History was shaped in this part of North America by intertribal warfare, refugee movements, epidemics of European-introduced diseases, French and English wars and trade rivalry, white population advances, Indian resistance, Indian treaties deeding land to state and national governments, and imperfect arrangements for reservations, removal, and allotment of land. The changing pattern of Indian village locations as a result of all these factors is shown on the maps. Each map is highlighted by accompanying text, written as if the author were pointing out specific places on the map.
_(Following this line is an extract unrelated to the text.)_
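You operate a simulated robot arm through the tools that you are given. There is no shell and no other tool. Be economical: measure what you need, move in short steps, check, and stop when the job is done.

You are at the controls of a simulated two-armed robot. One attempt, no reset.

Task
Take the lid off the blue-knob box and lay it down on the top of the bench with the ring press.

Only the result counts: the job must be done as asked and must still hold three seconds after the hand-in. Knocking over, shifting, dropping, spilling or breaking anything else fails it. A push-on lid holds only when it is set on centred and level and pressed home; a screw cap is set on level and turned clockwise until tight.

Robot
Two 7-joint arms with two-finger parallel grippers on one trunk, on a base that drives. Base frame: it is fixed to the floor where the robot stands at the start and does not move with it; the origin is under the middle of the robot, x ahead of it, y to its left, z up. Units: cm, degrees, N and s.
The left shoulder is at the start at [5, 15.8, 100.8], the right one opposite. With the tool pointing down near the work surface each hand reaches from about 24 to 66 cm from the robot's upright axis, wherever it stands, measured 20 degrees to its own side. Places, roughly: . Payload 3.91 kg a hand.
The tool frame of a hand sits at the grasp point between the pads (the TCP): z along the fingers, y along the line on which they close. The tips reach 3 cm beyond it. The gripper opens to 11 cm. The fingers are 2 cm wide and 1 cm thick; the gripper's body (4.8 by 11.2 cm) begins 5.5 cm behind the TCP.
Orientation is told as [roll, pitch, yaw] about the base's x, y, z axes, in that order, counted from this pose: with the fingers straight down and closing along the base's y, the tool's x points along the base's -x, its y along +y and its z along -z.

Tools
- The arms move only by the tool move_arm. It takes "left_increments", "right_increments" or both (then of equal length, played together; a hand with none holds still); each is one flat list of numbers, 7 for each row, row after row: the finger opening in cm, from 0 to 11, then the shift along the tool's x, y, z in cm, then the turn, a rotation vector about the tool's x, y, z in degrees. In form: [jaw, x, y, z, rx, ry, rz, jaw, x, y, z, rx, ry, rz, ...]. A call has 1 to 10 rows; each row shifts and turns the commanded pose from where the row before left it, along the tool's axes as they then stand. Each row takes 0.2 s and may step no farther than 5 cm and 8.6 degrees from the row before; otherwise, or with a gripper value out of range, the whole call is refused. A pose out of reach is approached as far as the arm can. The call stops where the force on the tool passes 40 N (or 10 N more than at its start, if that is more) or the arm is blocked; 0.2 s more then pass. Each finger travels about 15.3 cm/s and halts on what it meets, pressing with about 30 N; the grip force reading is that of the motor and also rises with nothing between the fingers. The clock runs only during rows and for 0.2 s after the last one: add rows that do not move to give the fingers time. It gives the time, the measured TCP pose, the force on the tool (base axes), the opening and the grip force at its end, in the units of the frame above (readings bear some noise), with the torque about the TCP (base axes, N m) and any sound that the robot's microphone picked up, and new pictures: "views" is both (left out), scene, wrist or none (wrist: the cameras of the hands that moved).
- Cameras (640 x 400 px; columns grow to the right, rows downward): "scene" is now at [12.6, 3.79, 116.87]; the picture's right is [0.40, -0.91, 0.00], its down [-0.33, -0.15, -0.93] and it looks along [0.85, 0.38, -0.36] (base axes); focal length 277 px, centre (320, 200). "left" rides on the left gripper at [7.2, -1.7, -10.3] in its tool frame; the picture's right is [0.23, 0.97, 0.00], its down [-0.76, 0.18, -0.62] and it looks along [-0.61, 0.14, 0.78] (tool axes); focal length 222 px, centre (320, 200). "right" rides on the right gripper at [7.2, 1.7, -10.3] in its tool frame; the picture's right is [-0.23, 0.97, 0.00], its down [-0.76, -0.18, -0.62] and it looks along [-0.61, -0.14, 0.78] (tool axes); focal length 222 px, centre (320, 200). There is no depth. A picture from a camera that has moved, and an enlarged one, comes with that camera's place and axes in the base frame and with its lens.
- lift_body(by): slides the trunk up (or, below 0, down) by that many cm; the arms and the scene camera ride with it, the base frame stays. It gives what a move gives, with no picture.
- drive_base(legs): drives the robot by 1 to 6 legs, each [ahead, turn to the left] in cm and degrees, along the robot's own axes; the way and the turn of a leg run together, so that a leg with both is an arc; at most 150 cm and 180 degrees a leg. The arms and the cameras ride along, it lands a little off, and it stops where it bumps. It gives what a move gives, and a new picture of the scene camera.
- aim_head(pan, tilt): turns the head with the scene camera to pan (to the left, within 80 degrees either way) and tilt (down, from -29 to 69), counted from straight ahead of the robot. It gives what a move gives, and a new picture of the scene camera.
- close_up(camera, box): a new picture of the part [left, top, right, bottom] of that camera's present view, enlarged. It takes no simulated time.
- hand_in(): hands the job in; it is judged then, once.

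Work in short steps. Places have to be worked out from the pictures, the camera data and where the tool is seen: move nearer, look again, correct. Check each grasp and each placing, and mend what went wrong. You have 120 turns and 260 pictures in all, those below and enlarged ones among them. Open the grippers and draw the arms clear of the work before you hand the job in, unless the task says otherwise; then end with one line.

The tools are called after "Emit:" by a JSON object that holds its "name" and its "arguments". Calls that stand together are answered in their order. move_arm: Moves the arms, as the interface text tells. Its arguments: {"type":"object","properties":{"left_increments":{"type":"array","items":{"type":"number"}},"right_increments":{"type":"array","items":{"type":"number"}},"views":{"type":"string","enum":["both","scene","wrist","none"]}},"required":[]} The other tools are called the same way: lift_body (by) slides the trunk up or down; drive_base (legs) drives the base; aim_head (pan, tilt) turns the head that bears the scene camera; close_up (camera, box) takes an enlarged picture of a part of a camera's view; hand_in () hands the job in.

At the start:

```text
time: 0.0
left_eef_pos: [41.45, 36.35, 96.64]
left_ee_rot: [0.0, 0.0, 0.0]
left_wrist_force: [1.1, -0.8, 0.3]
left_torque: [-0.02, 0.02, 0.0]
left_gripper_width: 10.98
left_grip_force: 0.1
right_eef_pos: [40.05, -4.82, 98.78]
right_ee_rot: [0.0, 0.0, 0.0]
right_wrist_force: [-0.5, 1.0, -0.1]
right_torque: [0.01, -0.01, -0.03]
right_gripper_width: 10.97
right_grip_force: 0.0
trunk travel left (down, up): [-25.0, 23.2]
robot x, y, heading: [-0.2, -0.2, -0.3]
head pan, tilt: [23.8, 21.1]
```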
Eighty-one illustrations convey a realistic impression of the land and its people.

 

Helen Hornbeck Tanner (1916-2011) was a distinguished scholar of American Indian history and literature, publishing books on the Caddo and the Ojibwa as well as on early eighteenth-century Spanish Florida. Her crowning scholarly achievement in print was the Atlas of Great Lakes Indian History published by the University of Oklahoma Press.

Helen’s commitment to the development of scholarship by American Indians is symbolized by the Susan Kelly Power and Helen Hornbeck Tanner Fund, co-named for her, which supports work at The Newberry Library by Ph.D. candidates and post-doctoral scholars of American Indian heritage. 

Helen graduated with distinction from Swarthmore College in 1937 and went on to complete a Master’s degree at the University of Florida (1948) and a Ph.D. at the University of Michigan (1961). She taught at Michigan for several years but she was always proudest of her academic affiliation with the Newberry Library.